Art in the Spotlight: Nature’s Wild
Image courtesy of the publisher, Duke University Press.
Art in the Spotlight: Nature’s Wild
Join Richard Fung, Kamala Kempadoo, Jillian Ollivierre and Andil Gosine in conversation for the launch of Gosine's award-winning new book Nature's Wild: Love, Sex and Law in the Caribbean on its international day of publication, and in conjunction with the exhibition Fragments of Epic Memory.
In Nature’s Wild, the Trinidad-born scholar-artist contends with his own animality. The story begins in his classroom at an all-boys Catholic high school in Trinidad, when a priest points to a row of boys and demands, “Prove to me that you are not homosexual.” From there, Gosine takes readers on a journey that mixes personal narrative with historical analysis of the ways in which anxieties about humans’ animality have produced various kinds of disciplinary strategies in law and culture.
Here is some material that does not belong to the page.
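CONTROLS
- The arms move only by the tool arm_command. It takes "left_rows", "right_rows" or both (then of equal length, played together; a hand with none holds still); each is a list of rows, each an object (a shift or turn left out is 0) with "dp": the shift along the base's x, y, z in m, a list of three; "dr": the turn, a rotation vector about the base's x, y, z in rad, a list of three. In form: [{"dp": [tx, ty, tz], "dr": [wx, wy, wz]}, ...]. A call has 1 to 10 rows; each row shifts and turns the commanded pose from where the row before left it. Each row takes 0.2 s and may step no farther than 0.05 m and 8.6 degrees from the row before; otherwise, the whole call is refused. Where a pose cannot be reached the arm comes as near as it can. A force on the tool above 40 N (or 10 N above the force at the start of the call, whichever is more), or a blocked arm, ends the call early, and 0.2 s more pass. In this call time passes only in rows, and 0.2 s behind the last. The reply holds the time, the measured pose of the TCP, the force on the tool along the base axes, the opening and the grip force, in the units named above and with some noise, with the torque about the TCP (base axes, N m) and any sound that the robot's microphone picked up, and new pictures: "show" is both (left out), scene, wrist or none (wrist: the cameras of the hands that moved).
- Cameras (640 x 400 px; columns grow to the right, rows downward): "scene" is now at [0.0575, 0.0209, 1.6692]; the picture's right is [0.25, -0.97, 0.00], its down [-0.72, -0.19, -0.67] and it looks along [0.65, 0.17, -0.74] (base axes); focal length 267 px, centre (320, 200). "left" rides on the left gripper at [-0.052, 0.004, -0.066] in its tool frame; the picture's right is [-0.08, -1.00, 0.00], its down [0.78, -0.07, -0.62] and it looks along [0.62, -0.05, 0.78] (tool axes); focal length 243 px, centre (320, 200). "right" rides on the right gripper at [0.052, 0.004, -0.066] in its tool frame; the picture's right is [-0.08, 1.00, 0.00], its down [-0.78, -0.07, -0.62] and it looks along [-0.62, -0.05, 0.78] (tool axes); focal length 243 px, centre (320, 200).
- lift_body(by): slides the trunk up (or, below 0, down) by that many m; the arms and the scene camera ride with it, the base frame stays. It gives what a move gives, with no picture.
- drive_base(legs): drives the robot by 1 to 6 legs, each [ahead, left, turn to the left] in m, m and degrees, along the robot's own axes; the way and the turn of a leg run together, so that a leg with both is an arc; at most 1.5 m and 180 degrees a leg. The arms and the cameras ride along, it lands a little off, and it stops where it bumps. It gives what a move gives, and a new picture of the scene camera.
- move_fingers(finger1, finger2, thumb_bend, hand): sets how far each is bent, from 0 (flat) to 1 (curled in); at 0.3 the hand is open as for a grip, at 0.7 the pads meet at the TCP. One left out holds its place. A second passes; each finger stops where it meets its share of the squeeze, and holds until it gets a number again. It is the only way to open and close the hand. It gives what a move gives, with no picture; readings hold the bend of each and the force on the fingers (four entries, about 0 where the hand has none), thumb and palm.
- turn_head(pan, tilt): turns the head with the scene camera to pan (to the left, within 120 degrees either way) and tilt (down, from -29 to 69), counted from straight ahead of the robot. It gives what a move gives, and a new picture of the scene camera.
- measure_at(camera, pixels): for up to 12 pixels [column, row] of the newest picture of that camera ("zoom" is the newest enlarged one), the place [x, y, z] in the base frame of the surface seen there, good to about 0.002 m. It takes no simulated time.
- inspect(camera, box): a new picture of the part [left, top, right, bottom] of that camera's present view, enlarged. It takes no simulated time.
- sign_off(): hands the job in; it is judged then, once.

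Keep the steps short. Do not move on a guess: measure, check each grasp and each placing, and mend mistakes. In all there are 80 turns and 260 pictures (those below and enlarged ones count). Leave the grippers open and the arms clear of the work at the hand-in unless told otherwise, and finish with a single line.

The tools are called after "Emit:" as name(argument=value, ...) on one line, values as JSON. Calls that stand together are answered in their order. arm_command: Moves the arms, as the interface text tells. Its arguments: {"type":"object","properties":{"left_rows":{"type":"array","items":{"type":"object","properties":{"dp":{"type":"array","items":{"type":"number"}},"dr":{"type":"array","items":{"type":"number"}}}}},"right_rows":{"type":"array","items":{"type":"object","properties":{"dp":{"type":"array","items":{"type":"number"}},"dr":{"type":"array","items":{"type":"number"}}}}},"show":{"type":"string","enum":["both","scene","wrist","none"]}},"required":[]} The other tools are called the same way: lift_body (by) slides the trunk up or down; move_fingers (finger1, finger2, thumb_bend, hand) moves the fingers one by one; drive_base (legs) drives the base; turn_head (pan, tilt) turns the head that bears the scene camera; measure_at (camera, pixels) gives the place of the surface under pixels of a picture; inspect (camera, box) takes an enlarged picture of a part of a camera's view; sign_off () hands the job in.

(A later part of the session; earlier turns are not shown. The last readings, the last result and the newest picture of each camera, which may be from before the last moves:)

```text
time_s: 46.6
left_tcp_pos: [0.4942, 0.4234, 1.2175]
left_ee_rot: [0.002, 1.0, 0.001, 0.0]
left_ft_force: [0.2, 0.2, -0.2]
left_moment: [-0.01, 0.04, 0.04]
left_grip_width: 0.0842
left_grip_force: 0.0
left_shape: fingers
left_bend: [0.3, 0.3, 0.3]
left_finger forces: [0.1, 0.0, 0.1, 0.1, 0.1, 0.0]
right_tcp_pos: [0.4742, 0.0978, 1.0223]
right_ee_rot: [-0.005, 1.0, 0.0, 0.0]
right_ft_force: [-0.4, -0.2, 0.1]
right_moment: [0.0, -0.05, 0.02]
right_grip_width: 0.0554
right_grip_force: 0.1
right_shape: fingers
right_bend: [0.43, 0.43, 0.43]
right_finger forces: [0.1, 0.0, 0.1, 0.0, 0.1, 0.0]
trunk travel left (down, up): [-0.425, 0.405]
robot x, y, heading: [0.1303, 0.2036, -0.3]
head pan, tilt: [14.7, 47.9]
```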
Gosine draws from historical and contemporary visual art representations, dress code regulations and recent legal challenges to the criminalization of sodomy, to argue for the embrace of one’s “wild nature.”
Copies of Nature's Wild: Love, Sex and Law in the Caribbean are available for sale at Another Story Bookshop.
Andil Gosine is Professor of Environmental Arts and Justice at York University. The companion touring exhibition for his book Nature’s Wild will launch its three year tour in Port of Spain, Trinidad, in January 2022. He is also curator of everything slackens in a wreck-, which will open at the Ford Foundation Gallery in New York in Spring 2022.
Richard Fung is a Trinidad-born, Toronto-based video artist, cultural critic and community activist, whose seminal and celebrated works include the films Sea in the Blood, My Mother's Place and Dal Puri Diaspora. His many contributions have been recognized with the Kessler Award (in 2015) and the Bonham Centre Award (in 2019).
Kamala Kempadoo is Professor in the Department of Social Science at York University and Director of the Graduate Program in Social and Political Thought. She teaches Caribbean studies, transnational feminisms, sex work studies, Black Studies, and critical perspectives in gender and development, and is author of the groundbreaking text Sexing the Caribbean.
Jillian Ollivierre is a doctoral candidate in Social Anthropology at York University. Her interview essay on Gosine's artistic practice, "After Indo-Caribbean: Interrogating Interstitial Identities and Diasporic Solidarties in Conversation with Andil Gosine," is forthcoming in the Journal Histoire Sociale.